Of course, I still wonder about all those interesting experiences with young women I could have had!

2 replies on “Avalon Hill”

  1. Thank you for this blog. My story is similar in many respects. I still recall the moment that I saw the D-Day game box at a department store just before my 12th birthday in 1963. I walked over to it transfixed, and opened the box, saw the mapboard and counters. I was immediately hooked.
    I had also kept 3″ plastic soldiers, including Japanese, Germans, Russians and Americans, plus a large number of Airfix HO scale soldiers as well – WWII and U.S. Civil War. We had a lot of fun.
    My son is now 18 and has decided that he wants to be a history major. My old games and soldiers are long gone now, but last year an aunt found a copy of A.H.’s Waterloo, which she brought with her to a family Thanksgiving. My son wanted to play it with me so we did – 3 times.
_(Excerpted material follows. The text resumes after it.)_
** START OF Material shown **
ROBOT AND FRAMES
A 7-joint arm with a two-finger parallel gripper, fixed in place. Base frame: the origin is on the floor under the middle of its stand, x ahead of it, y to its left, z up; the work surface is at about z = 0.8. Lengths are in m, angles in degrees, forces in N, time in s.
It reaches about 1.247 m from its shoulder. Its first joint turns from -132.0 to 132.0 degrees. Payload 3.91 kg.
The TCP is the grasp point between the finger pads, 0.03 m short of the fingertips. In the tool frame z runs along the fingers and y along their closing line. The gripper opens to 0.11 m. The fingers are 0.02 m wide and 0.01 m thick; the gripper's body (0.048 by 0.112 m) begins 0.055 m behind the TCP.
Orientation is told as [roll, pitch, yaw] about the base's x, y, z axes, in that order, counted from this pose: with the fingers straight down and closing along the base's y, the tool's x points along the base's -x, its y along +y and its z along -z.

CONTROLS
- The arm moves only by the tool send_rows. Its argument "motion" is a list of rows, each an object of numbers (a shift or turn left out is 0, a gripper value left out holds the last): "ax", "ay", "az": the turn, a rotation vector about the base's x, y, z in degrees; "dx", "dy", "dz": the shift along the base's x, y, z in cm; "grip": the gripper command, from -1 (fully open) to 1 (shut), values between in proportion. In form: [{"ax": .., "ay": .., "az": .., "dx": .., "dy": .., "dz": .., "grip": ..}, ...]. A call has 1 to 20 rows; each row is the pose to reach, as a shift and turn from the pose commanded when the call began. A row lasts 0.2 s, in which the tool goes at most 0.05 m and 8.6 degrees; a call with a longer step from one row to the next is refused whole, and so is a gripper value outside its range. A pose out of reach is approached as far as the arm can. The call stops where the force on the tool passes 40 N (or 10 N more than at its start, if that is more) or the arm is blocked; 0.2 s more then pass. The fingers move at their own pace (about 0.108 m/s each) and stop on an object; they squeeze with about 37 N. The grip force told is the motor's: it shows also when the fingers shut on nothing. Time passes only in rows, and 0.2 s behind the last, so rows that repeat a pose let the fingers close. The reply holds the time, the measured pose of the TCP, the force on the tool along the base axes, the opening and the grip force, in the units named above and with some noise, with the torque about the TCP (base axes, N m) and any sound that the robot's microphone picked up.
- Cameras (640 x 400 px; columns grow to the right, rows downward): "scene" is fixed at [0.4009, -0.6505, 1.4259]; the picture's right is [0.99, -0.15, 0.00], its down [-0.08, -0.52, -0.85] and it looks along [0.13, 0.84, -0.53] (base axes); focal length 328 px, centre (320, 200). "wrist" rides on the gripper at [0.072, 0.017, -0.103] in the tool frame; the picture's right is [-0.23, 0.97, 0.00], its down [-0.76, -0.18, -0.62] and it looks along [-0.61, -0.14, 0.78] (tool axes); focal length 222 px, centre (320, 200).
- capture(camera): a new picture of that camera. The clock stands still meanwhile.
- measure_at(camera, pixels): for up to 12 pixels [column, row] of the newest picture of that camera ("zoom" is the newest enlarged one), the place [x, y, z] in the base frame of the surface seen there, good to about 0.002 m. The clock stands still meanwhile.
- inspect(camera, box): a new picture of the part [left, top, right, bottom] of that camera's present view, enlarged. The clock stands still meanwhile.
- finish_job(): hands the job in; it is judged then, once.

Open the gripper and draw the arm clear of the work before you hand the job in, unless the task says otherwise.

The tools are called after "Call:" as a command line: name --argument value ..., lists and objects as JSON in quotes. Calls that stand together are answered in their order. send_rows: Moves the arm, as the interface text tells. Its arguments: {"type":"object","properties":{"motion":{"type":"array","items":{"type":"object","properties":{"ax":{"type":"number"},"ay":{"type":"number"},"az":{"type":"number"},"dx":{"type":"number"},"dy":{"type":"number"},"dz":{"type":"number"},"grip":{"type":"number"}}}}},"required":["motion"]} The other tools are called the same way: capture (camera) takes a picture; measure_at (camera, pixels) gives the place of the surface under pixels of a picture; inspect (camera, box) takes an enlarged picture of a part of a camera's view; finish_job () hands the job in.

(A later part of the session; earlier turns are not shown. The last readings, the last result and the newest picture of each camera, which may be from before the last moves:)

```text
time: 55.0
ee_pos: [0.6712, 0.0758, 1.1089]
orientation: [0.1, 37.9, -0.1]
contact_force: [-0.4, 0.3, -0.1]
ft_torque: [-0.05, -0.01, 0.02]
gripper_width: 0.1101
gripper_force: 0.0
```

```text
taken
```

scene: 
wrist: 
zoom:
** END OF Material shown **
It only took 10 minutes or so to explain the rules. As un-historical as the combat resolution “feels”, these games played really well, were simple to learn, and were fun and exciting. They also allowed for the development of skill particular to the CRT (3:1 attacks, surrounding, soak-off’s etc) which mitigated much of the luck of the dice… until the desperate losing player made a gigantic 1:1 attack, anyway …

  2. Robert… very cool… thanks for sharing. D-Day I recall was the first game I bought and I became obsessed with creating the perfect initial German position for the defense of France. I could spend hours on my own just doing and redoing that setup, pondering for hours the relative placements of those German armored reserves. I think at times I have had more fun actually setting up that playing those games!

    But the “monster to end all monsters” of a game is the expanded edition of “World in Flames” with huge maps of the European and Pacific theaters of WWII, thousands of land and air units, seemingly every conceivable individual ship that was (or even could have been built) and hundreds of pages of rules and historical specifications for the various “units”. I set the game up in my garage at one point for an entire year and played it solitaire, in a variation that included a political module and began in 1936.